-- start of Given text --

SECURITIES AND EXCHANGE COMMISSION
                             WASHINGTON, D.C. 20549


                                    FORM 8-K

                                 CURRENT REPORT

                     PURSUANT TO SECTION 13 OR 15(D) OF THE
                        SECURITIES EXCHANGE ACT OF 1934


Date of Report (Date of earliest event reported)   June 22, 2005
                                                  ---------------


                             ALLIED HOLDINGS, INC.
-------------------------------------------------------------------------------
             (Exact Name of Registrant as Specified in its Charter)


         Georgia                        0-22276                  58-0360550
-------------------------------------------------------------------------------
(State or Other Jurisdiction          (Commission             (IRS Employer
of Incorporation)                     File Number)          Identification No.)


160 Clairemont Avenue, Suite 200, Decatur, Georgia                30030
-------------------------------------------------------------------------------
(Address of Principal Executive Offices)                        (Zip Code)


Registrant's telephone number, including area code    (404) 373-4285
                                                     ----------------


                                 Not Applicable
-------------------------------------------------------------------------------
         (Former Name or Former Address, if Changed Since Last Report)

-- end of Given text --
-- start of Source excerpt --

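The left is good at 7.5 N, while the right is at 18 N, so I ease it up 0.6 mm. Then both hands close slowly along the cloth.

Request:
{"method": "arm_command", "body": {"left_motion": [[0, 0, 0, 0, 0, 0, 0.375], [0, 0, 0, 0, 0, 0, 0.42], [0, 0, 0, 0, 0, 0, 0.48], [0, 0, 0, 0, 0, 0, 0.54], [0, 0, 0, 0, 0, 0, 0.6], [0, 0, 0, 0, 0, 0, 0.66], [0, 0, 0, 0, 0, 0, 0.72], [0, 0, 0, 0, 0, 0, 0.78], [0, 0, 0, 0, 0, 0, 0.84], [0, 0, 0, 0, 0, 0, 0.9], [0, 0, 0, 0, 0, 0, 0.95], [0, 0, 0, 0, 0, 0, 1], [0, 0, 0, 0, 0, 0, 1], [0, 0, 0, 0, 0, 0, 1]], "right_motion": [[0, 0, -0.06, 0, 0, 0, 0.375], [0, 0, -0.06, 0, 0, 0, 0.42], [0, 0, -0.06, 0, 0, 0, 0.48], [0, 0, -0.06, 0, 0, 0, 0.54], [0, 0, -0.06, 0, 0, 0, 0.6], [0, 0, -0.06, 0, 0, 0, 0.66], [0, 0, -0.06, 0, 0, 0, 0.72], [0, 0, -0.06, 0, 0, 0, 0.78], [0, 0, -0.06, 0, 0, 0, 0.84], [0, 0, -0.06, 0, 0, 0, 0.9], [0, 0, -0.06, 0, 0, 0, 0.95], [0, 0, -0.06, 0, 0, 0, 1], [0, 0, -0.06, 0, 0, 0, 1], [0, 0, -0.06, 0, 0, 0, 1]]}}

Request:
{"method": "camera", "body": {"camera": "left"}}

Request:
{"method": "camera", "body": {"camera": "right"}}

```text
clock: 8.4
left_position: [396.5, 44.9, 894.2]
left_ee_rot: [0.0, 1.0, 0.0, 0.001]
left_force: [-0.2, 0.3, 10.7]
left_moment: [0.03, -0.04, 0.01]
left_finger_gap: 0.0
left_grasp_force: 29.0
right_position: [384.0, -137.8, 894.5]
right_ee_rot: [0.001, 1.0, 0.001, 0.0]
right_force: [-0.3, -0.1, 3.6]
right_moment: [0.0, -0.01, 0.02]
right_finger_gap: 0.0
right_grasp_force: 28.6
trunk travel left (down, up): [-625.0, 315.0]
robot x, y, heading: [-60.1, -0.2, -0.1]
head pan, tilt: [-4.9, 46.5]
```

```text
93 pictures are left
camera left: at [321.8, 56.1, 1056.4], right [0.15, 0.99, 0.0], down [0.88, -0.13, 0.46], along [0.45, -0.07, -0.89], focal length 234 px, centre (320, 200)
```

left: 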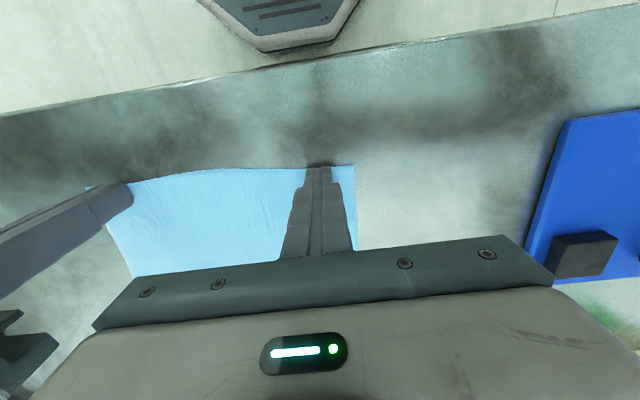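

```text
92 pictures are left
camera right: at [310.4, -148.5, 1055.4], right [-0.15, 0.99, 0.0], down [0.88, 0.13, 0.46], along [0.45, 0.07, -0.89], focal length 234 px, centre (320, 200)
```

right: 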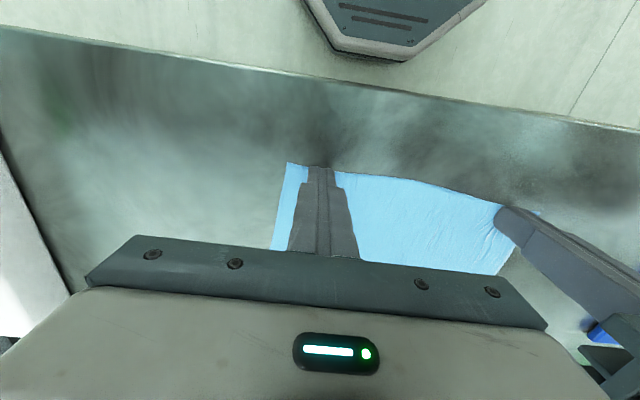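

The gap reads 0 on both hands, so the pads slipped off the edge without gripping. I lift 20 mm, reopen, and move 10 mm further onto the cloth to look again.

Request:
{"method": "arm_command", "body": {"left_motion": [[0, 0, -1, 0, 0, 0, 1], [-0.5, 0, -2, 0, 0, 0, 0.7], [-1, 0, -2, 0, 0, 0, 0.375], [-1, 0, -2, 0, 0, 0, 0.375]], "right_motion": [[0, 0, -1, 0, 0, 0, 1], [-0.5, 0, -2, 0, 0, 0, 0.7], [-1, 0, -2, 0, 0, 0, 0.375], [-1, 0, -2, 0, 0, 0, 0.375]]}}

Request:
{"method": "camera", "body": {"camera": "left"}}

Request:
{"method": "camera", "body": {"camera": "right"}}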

-- end of Source excerpt --

Written problem 1 —
Set down the given text as it stands from "Registrant's telephone number, including" to "Since Last Report)", and nothing more.
Written problem 2 —
Continue the given text that opens with "SECURITIES AND EXCHANGE".

Written reply 1 —
Registrant's telephone number, including area code    (404) 373-4285
                                                     ----------------


                                 Not Applicable
-------------------------------------------------------------------------------
         (Former Name or Former Address, if Changed Since Last Report)

Written reply 2 —
Check the appropriate box below if the Form 8-K filing is intended to
simultaneously satisfy the filing obligation of the registrant under any of the
following provisions:

[ ]      Written communications pursuant to Rule 425 under the Securities Act
         (17 CFR 230.425)

[ ]      Soliciting material pursuant to Rule 14a-12 under the Exchange Act (17
         CFR 240.14a-12)

[ ]      Pre-commencement communications pursuant to Rule 14d-2(b) under the
         Exchange Act (17 CFR 240.14d-2(b))

[ ]      Pre-commencement communications pursuant to Rule 13e-4(c) under the
         Exchange Act (17 CFR 240.13e-4(c))



ITEM 1.01         ENTRY INTO A MATERIAL DEFINITIVE AGREEMENT.

         On June 22, 2005, Allied Holdings, Inc. (the "Company") entered into
an amendment (the "Fourth Amendment") to its amended and restated credit
facility (the "Credit Facility") by and among the Company, Allied Systems, Ltd.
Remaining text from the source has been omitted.